* _Problem_: Print the listing as it stands, omitting all images.

* _Material provided_:

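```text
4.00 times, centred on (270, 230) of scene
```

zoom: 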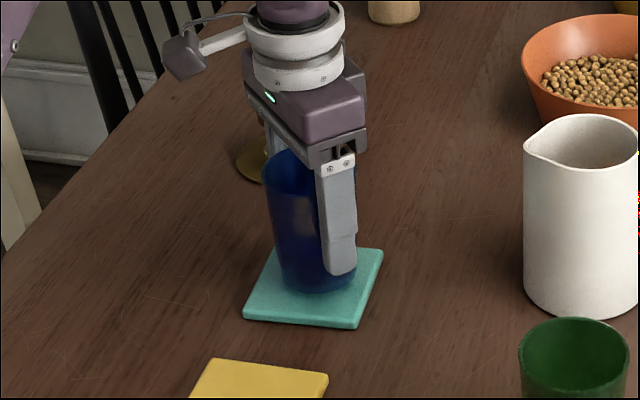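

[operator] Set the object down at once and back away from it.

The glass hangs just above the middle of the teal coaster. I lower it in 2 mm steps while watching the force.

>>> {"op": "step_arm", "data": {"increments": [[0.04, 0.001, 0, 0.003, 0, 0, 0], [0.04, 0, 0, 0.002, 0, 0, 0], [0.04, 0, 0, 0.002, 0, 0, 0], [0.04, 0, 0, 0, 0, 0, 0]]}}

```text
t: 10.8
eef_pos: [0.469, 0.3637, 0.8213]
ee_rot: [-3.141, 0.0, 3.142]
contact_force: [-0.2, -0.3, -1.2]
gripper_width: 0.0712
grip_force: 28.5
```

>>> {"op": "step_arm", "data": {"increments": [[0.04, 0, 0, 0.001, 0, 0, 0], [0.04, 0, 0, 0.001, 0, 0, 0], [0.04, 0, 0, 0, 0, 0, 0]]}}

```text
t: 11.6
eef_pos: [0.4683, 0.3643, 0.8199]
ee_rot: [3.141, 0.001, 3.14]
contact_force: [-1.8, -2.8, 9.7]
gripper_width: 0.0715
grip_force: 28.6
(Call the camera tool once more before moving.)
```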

* _Reply_:
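```text
4.00 times, centred on (270, 230) of scene
```

zoom: 

[operator] Set the object down at once and back away from it.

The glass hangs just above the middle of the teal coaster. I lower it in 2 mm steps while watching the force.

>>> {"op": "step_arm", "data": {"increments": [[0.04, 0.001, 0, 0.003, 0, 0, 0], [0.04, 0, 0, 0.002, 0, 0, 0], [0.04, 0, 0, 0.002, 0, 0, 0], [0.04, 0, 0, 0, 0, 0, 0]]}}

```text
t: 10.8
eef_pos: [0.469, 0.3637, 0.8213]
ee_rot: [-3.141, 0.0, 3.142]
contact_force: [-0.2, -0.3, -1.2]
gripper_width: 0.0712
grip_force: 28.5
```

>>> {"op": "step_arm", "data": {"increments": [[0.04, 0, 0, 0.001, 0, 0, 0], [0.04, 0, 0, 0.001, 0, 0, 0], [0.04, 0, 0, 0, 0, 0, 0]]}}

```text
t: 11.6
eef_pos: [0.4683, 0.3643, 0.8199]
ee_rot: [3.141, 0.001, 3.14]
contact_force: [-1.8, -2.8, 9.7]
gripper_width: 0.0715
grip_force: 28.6
(Call the camera tool once more before moving.)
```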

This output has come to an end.